From the print edition
Céline Roussel arrived at the residence of the French ambassador Thursday morning to explain to members of the press her story and her one mission in Costa Rica.
“I want to be able to make my return to France with the bodies of my parents,” Roussel said.
Her parents, Claude and Gerard Dubois, disappeared near the central Pacific beach town of Manuel Antonio on March 31, 2011.
Claude’s brother Alain, the family’s lawyer Nathalie Valade and France Ambassador Fabrice Delloye joined Roussel at a press conference.
The missing couple, both 65 and retired at the time of the incident, vanished after leaving Manuel Antonio in their rented Daihatsu Terios. The car was found on a bridge over the Naranjo River on the highway between Quepos and Dominical (TT, March 19, Jan. 13, 2012, July 4, April 4, 2011).
The windows of the vehicle had been broken, and the Dubois’ bags were found alongside the river, empty of possessions. Their passports were found 75 kilometers north of their car in a trash can close to the beach town of Jacó. Someone made purchases with a credit card owned by the Dubois several times between the date of their disappearance and April 7.
Costa Rican authorities surmised the incident as a drowning in the aftermath, and said the materials could have been robbed from the car since it was left abandoned on the side of the road for two days. However, a search by the national Coast Guard was unsuccessful. The Judicial Investigation Police (OIJ) “are collaborating” with French authorities, Delloye said.
A judicial investigation in France was opened last summer in the city of Meaux “for abduction and kidnapping.”
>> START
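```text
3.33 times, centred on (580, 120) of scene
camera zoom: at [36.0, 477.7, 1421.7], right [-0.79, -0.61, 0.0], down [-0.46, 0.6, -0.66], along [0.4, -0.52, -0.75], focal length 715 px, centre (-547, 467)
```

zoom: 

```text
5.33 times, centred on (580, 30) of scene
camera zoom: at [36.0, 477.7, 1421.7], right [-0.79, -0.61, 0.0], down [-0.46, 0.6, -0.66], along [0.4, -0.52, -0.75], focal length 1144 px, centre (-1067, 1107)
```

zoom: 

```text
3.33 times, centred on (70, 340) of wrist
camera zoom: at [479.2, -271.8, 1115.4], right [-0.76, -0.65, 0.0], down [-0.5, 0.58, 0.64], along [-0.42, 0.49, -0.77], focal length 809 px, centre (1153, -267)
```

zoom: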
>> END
Roussel and the rest of the group will visit Quepos to follow up on clues, retrace the Dubois’s trip and talk to the OIJ. They also plan to visit Tamarindo, a beach town in the northwestern province of Guanacaste, the last place the couple visited before heading to the central Pacific.
The ambassador said that French detectives will visit the country in upcoming months to assist in the investigation. But Roussel hopes the family can find some closure during the current visit.
“I want to explain to my daughter what happened to her grandparents,” Roussel said. “And to do a proper burial for my parents.”
If you have any information about the Dubois, the French Embassy urges calling OIJ in Quepos at 2777-0511.